◆ What is asked ◆
Quote the full listing word for word. Give them as a JSON list of strings, one for each line, with blank lines left out.

◆ Source excerpt ◆

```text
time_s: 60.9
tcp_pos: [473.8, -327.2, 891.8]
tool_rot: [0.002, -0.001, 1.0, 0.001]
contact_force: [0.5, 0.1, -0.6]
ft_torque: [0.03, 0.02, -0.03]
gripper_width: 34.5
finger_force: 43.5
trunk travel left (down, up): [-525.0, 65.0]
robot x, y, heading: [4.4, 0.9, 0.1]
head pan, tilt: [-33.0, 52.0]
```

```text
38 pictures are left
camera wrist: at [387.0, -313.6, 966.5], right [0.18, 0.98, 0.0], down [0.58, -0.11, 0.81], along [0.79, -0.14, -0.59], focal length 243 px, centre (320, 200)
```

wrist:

◆ Response to this exercise ◆
[
  "```text",
  "time_s: 60.9",
  "tcp_pos: [473.8, -327.2, 891.8]",
  "tool_rot: [0.002, -0.001, 1.0, 0.001]",
  "contact_force: [0.5, 0.1, -0.6]",
  "ft_torque: [0.03, 0.02, -0.03]",
  "gripper_width: 34.5",
  "finger_force: 43.5",
  "trunk travel left (down, up): [-525.0, 65.0]",
  "robot x, y, heading: [4.4, 0.9, 0.1]",
  "head pan, tilt: [-33.0, 52.0]",
  "```",
  "```text",
  "38 pictures are left",
  "camera wrist: at [387.0, -313.6, 966.5], right [0.18, 0.98, 0.0], down [0.58, -0.11, 0.81], along [0.79, -0.14, -0.59], focal length 243 px, centre (320, 200)",
  "```",
  "wrist:"
]